Monday, October 17, 2011

The Black Hole Closes

My father is the only one left alive, besides me, who remembers what it was like at 824 Elizabeth Street. 

Maybe he remembers.  He’s very close to the end, and I’m not sure what he is still holding in his mind.  If he does remember, his memories must have a very different quality than mine.  He was on the opposite end of it all.  He was the black hole of my childhood.  His mental illness caused a lot of emotional suffering, and his inability to work added poverty to the list.  When he wasn’t in one of his paranoid rages, he was closed in on himself, sitting in a dark, brooding state, which we didn’t want to be anywhere near.  He was terrifying when he was raging, and scary when he was quiet.  I hated him. 

That kind of daily tension and intermittent terror leaves its mark.
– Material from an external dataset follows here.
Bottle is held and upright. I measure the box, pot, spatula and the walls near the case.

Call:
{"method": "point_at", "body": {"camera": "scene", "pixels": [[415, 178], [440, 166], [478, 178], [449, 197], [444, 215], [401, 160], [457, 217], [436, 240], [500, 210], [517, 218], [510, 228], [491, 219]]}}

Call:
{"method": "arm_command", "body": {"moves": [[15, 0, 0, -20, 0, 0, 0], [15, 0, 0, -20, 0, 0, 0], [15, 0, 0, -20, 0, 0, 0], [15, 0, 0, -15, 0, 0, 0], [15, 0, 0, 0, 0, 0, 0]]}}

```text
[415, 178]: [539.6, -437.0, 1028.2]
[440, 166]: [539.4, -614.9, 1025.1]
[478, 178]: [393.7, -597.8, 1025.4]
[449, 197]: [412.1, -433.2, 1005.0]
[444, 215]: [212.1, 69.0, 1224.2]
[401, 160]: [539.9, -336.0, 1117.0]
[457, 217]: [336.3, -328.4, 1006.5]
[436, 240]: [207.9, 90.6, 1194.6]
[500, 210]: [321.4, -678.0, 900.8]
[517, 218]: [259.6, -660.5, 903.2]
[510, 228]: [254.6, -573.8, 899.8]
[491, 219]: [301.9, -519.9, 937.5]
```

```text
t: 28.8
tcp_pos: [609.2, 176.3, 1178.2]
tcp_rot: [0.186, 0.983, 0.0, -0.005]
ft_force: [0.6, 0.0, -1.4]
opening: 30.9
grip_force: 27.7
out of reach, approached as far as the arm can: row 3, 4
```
But everyone else who was there is either dead, or 90 years old with no memory of having once been married to that person.  And he’s not that person anymore.  So the other night I suddenly realized I am completely in charge of that story, and I can just release it.  If any of my sisters were still alive, it would still be important, because they would still be suffering some of the effects of all that craziness, and I’d still want to discuss it sometimes.  But I’m the only one left, and I’m letting it go.  Sure I have a little PTSD, and all kinds of unconscious patterns are still operating, but when the beauty of my father’s true nature is right there right now, and the love is so uninhibited, and we are saying goodbye for good, I just have no need to hold onto it.  I understand it enough.  That awful world we lived in is way in the past.

I am not one to be dismissive of the past.  Humans are designed for learning, so what happens to us matters.  We construct beliefs about what the world is like, who we are, and what to expect from life, out of our early (and later) experiences.  And we usually have to work pretty hard to change those entrenched beliefs even when the evidence is in.  But I think I’ve mined that vein of my history far enough.  Maybe more will reveal itself, but that will just be grace on top of grace.

Being with my father this last month has been so pure, so unguarded, so full of love...I have to use the word ecstatic.  A taste of what it might be like on the other side, when our egos have fallen away and all that’s left is our essence.  If it’s a healing, it’s gone pretty deep.  I’d guess that’s why I can suddenly just let it go.